Kindness Charles, Bernadine N. Ekpenyong, Simeon C. Agbasimere, Edward O. Okoi
Purpose: Myopia is a refractive error of the eyes that causes blurred distance vision. Near work, genetics and environmental factors have been implicated as risk factors in Child myopia. This study seeks to determine the association between time spent on outdoor play and myopia among children in Calabar, Nigeria.
Methods: It was a hospital-based case-control study conducted among 120 children (5-17 years old) selected and matched by age and sex from outpatients of the Cross River Eye Care Program. After obtaining parental consent, assent was obtained from the children before conducting comprehensive eye examinations. Myopia was defined as a spherical equivalent of ≥-0.50D. Cases were children diagnosed with myopia and controls were those without myopia. Independent samples t-test and Spearman’s correlation were conducted and a P-value < 0.05 was considered to be statistically significant at a 95% confidence interval.

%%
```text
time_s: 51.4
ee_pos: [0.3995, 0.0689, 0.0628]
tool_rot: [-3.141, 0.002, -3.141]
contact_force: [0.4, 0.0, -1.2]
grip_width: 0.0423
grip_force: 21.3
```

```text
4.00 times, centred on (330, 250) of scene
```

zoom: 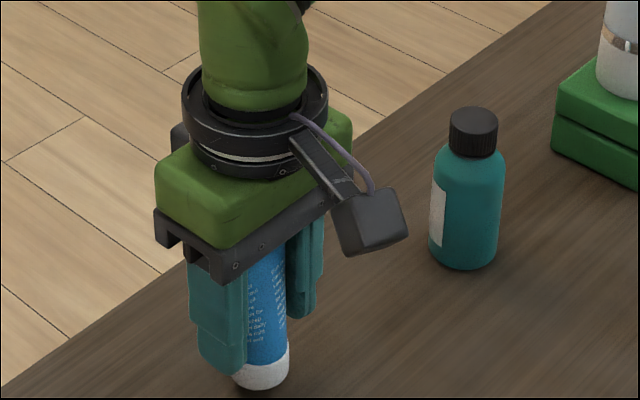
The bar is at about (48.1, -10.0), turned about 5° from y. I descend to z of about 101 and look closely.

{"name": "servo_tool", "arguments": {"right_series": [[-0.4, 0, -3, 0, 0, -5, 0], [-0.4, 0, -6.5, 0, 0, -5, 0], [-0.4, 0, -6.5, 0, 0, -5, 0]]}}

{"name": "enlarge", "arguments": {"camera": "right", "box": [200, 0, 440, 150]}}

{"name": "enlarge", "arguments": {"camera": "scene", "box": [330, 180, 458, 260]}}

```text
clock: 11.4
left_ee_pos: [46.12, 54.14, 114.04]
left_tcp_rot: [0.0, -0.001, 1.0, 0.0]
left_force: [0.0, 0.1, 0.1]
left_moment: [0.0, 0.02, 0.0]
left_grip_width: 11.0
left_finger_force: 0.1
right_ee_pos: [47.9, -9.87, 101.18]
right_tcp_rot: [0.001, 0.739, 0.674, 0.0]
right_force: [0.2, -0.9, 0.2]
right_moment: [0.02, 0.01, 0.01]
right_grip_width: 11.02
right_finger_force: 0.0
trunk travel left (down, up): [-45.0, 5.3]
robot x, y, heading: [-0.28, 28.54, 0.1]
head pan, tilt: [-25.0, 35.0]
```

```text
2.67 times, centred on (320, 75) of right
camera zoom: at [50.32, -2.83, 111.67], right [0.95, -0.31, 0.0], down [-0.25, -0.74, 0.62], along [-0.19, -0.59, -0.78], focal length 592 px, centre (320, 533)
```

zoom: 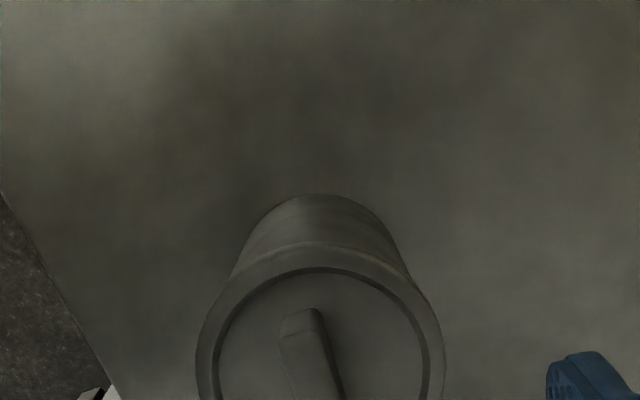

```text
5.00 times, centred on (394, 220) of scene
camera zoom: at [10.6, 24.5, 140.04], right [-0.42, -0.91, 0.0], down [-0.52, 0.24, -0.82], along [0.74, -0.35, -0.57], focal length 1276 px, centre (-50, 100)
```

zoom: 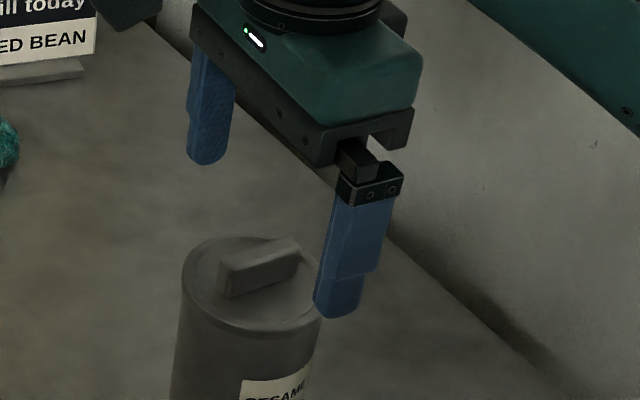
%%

Results: Cases spent less time playing outdoors than controls (M = 1.95 vs 2.40 hours daily, p = 0.01). Spearman’s correlation found a statistically significant, weak, negative correlation between time spent on outdoor play and myopia [rs(118) = -0.217, p = 0.017]. Spending above 2 hours on outdoor play had an OR of 0.37 (95% CI = 0.170 – 0.816).
Conclusion: In this association found between time spent on outdoor play and myopia, as time spent on outdoor play increases, myopia decreases. Increased time spent on outdoor play was a protective factor against myopia. Hence it is recommended that more awareness be created of the protective effect of outdoor play.
Keywords: Association, children, myopia, outdoor play, time spent.